GIVEN EXERCISE:
Using the data below, copy every line that contains the word "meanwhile".

.....

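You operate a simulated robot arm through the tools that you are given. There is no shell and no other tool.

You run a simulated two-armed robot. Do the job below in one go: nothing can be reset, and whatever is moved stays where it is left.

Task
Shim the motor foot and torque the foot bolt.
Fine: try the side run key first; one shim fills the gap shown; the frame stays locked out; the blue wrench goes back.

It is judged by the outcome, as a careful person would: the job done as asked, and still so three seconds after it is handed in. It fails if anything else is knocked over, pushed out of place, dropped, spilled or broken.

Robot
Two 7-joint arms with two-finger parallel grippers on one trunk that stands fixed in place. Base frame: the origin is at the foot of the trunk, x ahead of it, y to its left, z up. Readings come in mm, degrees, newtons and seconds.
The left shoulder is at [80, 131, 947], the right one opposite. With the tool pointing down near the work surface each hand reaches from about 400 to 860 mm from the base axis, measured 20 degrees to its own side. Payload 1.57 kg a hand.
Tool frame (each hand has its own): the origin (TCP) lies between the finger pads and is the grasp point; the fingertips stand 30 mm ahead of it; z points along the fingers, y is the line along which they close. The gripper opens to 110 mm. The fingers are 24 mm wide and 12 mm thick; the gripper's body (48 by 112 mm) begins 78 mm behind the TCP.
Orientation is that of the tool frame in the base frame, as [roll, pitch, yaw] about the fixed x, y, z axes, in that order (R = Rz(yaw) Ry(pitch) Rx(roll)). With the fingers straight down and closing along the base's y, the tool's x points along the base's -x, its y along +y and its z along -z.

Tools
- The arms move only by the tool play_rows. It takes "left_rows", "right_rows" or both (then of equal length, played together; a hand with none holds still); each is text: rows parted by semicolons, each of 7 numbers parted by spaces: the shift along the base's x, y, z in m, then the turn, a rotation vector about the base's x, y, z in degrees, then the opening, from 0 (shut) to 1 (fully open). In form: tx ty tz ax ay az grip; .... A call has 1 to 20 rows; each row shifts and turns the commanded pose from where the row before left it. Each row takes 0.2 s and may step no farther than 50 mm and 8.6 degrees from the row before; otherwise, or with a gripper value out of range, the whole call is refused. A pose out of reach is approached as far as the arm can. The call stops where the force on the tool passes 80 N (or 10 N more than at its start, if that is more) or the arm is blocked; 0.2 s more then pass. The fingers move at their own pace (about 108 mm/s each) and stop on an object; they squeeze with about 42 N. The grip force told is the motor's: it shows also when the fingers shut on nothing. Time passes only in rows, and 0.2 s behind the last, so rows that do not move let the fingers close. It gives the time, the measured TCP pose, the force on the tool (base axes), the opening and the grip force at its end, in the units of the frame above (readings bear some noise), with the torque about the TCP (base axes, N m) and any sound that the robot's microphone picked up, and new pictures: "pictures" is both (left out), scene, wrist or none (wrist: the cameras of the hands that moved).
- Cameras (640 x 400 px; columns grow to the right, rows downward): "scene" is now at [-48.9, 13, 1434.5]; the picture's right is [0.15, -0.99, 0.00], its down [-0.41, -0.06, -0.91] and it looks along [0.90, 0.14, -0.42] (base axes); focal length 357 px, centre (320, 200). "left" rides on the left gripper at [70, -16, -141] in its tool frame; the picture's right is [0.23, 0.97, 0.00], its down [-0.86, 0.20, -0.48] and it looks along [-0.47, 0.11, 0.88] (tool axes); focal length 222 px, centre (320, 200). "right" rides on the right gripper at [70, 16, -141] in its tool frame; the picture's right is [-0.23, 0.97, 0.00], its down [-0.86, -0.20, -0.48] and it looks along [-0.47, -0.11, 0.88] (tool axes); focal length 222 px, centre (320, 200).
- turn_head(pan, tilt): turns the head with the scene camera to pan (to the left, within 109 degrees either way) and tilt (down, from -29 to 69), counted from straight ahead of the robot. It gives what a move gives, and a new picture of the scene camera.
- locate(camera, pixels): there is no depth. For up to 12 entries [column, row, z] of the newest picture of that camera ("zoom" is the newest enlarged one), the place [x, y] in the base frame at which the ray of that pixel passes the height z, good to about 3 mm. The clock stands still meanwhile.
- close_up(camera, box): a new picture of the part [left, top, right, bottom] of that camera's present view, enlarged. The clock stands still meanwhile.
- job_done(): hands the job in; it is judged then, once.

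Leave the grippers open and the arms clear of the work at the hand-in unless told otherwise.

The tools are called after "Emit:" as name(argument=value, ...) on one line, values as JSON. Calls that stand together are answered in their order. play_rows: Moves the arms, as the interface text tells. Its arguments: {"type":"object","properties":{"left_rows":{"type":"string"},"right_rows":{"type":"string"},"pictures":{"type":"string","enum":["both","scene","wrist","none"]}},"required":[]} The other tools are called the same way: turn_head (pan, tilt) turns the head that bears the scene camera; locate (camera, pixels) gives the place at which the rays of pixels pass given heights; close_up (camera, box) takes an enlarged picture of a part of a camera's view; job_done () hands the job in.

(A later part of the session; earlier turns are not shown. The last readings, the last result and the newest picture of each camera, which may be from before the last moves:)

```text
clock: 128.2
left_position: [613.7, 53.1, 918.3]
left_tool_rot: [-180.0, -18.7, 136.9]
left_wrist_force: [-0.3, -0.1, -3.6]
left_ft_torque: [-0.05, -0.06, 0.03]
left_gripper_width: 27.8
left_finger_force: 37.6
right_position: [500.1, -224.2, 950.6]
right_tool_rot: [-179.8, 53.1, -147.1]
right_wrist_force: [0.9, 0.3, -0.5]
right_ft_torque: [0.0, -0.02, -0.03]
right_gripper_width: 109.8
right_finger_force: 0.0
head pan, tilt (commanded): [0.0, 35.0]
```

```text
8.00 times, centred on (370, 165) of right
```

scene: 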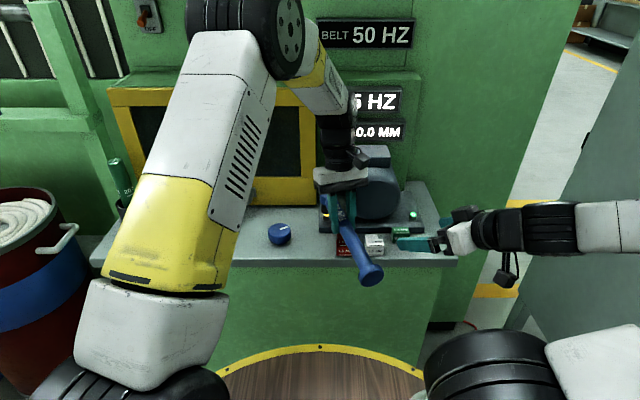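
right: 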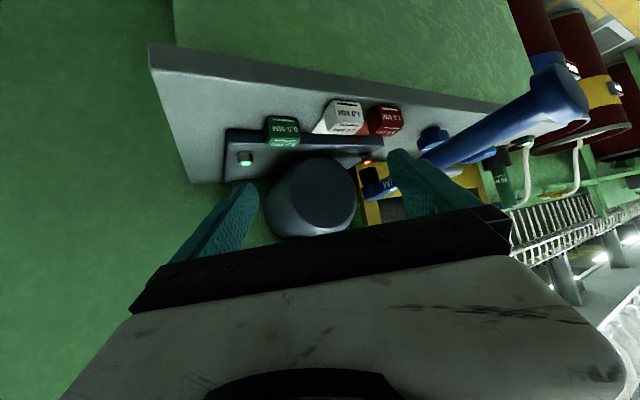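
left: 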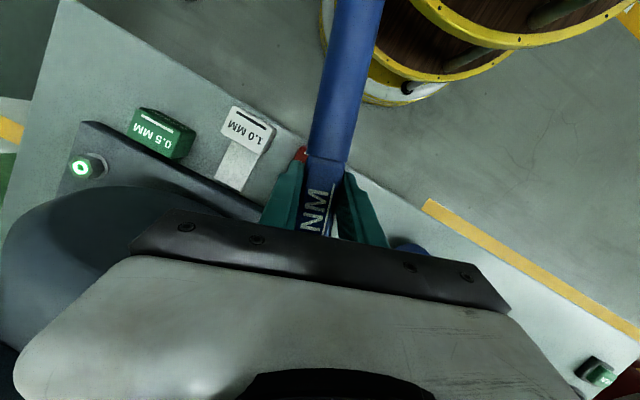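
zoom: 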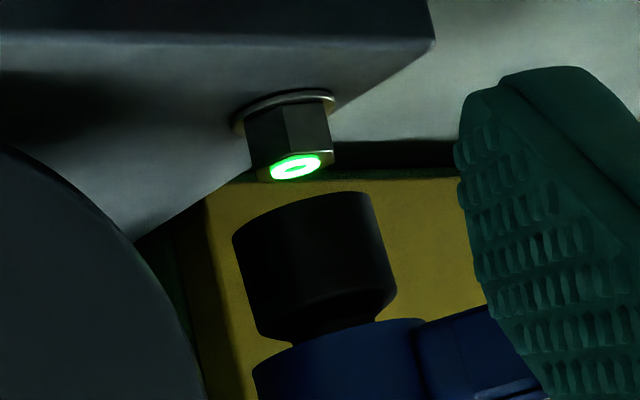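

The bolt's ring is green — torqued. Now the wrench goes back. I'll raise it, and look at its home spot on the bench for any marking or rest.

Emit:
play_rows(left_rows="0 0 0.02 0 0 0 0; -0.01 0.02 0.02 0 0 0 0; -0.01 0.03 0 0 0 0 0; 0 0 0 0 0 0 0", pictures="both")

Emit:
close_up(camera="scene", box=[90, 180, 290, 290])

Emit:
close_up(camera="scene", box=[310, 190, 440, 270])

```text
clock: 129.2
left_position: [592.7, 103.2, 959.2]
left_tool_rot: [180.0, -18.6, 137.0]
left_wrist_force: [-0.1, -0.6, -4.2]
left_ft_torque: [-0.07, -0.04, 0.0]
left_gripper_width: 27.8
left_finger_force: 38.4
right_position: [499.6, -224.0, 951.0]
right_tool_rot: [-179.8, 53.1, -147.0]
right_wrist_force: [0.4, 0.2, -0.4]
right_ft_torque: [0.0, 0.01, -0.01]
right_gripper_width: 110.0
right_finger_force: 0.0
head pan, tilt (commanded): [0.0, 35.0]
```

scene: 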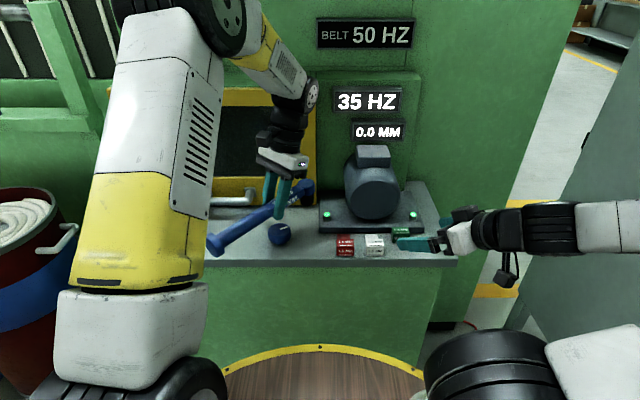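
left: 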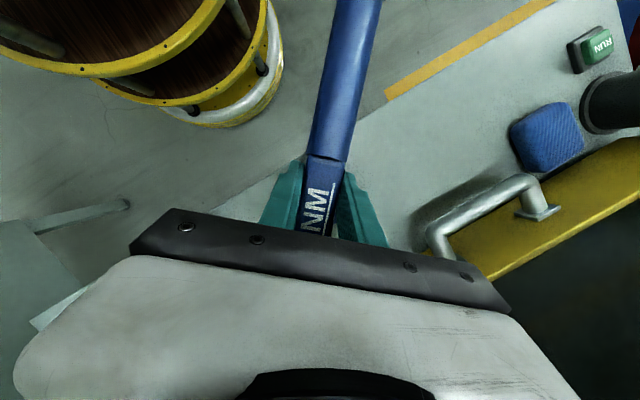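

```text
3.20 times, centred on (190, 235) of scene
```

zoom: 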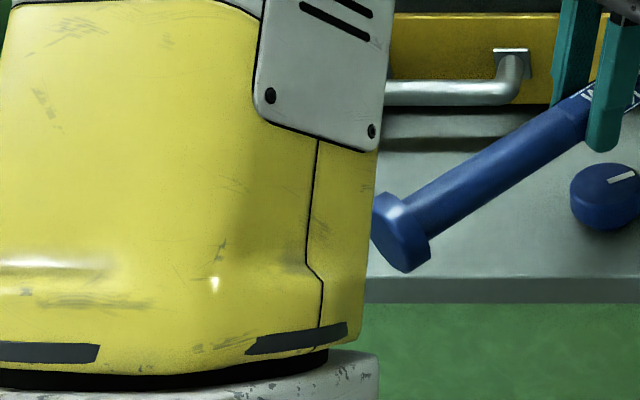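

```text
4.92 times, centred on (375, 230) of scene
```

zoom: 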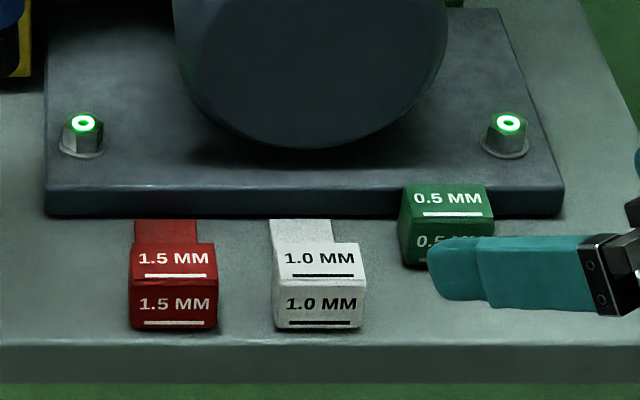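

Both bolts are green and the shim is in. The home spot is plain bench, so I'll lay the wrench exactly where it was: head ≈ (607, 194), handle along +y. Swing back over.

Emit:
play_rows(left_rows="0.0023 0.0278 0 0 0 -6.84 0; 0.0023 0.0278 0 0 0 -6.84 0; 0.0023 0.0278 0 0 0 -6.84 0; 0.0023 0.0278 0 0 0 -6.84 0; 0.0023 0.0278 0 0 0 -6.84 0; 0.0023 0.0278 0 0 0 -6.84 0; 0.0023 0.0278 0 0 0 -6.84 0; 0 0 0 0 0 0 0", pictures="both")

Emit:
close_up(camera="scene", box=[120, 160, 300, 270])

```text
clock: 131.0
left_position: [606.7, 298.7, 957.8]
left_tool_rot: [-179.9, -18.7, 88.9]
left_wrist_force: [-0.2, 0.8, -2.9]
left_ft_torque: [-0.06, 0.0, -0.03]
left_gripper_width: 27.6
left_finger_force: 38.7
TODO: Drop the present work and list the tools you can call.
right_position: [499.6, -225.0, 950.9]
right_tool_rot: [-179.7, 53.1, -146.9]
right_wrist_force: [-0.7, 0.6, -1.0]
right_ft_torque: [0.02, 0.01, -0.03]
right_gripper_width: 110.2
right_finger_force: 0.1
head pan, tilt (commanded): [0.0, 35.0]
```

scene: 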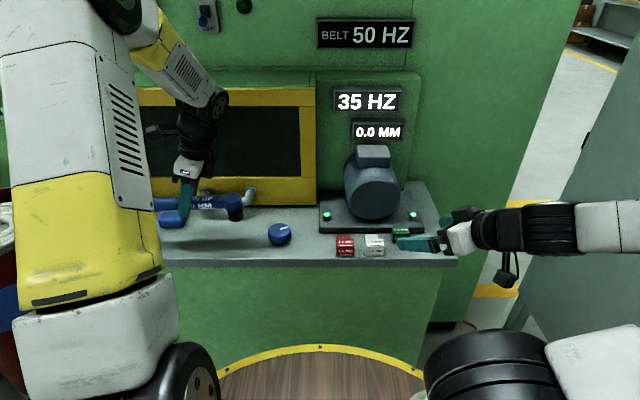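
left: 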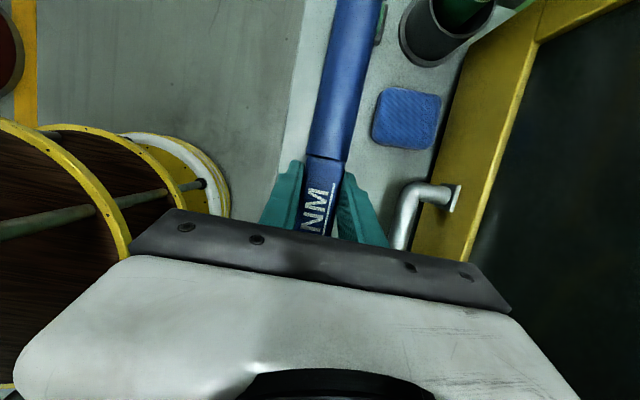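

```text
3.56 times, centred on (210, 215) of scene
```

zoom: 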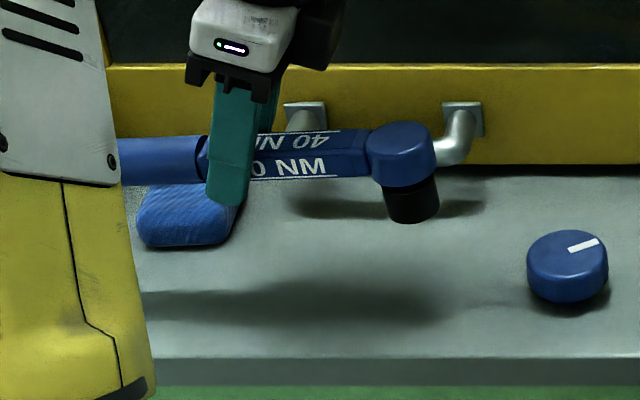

.....

FINAL ANSWER:
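- locate(camera, pixels): there is no depth. For up to 12 entries [column, row, z] of the newest picture of that camera ("zoom" is the newest enlarged one), the place [x, y] in the base frame at which the ray of that pixel passes the height z, good to about 3 mm. The clock stands still meanwhile.
- close_up(camera, box): a new picture of the part [left, top, right, bottom] of that camera's present view, enlarged. The clock stands still meanwhile.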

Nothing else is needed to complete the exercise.